◆ **Challenge**
Lines containing the word "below" should be extracted in full.

◆ **Stored data**
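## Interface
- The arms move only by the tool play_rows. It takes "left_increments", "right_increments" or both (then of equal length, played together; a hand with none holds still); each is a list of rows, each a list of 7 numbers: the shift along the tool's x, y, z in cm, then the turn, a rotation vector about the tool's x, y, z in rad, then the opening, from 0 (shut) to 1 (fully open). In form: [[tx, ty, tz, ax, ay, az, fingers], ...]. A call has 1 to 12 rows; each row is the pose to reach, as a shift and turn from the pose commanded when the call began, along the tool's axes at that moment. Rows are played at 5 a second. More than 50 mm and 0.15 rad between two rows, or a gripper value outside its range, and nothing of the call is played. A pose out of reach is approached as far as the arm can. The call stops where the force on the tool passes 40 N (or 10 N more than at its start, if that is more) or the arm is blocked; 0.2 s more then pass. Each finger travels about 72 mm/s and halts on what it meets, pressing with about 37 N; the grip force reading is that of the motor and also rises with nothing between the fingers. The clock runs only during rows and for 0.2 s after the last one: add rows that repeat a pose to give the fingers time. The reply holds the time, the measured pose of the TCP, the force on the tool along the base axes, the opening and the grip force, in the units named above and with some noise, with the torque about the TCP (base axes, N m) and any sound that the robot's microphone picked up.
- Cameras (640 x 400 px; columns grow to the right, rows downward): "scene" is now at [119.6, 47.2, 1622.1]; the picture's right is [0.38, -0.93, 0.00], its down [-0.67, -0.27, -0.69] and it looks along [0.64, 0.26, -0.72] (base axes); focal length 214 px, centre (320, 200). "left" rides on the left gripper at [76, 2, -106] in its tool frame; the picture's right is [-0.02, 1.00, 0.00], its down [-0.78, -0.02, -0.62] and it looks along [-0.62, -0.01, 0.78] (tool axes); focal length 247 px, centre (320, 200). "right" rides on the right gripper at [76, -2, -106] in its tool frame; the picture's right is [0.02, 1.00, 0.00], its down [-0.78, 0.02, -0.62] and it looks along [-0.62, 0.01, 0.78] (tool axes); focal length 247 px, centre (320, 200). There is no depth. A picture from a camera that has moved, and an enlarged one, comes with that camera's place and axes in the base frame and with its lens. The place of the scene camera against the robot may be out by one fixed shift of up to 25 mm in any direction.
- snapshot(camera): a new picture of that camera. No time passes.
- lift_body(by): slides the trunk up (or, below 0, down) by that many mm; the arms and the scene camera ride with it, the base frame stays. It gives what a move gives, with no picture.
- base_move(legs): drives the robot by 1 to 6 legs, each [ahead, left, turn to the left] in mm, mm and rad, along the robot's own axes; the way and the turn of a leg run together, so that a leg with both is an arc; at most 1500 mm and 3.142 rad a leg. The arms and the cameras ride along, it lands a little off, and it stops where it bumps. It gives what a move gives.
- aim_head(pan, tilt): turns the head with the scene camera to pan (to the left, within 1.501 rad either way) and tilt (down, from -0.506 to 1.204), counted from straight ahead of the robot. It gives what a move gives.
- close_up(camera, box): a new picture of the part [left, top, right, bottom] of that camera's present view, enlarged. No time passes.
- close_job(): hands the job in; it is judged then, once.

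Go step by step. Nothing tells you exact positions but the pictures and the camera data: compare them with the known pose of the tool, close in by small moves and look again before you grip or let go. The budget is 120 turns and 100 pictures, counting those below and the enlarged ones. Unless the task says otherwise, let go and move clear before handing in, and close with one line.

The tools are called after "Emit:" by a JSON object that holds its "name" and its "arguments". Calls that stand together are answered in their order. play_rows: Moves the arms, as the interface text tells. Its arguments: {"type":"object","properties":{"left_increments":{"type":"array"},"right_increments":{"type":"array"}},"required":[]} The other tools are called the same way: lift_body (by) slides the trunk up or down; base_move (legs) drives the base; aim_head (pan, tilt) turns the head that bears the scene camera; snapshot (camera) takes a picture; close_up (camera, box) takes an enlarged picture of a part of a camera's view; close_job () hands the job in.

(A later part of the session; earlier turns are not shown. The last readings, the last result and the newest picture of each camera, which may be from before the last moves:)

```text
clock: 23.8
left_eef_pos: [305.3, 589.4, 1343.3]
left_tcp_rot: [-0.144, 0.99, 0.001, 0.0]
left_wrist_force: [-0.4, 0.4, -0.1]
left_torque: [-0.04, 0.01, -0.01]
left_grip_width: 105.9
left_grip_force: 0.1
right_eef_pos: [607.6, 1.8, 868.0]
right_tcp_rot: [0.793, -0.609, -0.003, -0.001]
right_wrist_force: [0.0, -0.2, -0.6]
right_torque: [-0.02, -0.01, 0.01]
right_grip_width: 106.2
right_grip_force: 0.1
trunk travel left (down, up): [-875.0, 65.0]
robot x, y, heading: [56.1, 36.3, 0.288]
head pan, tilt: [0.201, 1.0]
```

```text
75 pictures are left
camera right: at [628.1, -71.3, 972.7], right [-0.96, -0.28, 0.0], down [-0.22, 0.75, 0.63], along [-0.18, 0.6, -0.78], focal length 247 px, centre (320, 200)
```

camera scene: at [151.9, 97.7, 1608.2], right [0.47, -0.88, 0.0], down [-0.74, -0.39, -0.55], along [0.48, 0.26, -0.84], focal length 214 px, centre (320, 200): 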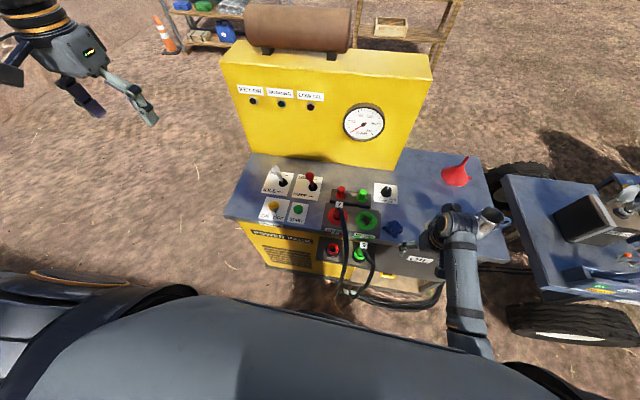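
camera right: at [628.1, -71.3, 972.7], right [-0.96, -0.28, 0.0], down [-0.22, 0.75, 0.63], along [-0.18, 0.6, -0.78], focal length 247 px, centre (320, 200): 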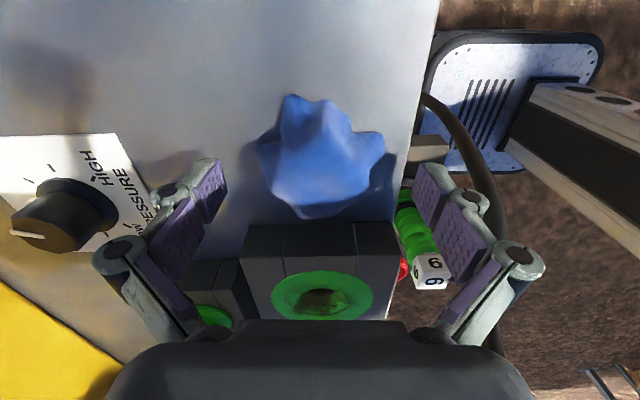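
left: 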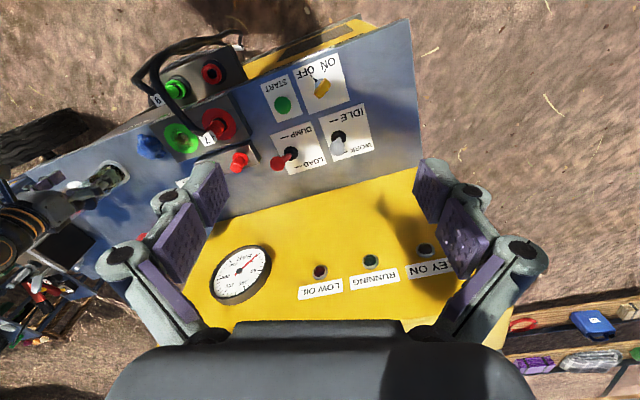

* * *

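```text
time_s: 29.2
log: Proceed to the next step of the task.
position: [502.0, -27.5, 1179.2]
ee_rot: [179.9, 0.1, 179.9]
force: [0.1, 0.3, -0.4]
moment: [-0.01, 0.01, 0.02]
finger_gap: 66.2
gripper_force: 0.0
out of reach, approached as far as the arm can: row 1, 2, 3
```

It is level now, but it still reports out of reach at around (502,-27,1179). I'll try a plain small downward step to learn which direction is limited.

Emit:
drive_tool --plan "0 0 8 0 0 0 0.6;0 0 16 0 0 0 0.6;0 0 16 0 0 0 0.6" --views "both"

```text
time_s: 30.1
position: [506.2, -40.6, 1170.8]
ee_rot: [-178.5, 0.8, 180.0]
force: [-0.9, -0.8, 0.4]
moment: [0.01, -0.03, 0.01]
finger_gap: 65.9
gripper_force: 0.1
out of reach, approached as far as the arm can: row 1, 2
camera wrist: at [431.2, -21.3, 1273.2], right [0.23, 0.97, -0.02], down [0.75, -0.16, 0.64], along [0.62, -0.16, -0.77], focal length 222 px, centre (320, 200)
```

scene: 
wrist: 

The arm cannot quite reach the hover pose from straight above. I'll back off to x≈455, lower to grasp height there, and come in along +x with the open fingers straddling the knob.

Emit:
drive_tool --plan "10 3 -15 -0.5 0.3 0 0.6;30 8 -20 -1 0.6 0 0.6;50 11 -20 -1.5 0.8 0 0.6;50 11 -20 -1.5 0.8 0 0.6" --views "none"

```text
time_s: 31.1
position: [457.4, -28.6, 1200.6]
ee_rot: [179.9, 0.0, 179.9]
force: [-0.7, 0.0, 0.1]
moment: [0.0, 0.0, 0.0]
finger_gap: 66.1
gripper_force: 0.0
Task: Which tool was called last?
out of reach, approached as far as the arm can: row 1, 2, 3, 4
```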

◆ **Result**
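- lift_body(by): slides the trunk up (or, below 0, down) by that many mm; the arms and the scene camera ride with it, the base frame stays. It gives what a move gives, with no picture.
Go step by step. Nothing tells you exact positions but the pictures and the camera data: compare them with the known pose of the tool, close in by small moves and look again before you grip or let go. The budget is 120 turns and 100 pictures, counting those below and the enlarged ones. Unless the task says otherwise, let go and move clear before handing in, and close with one line.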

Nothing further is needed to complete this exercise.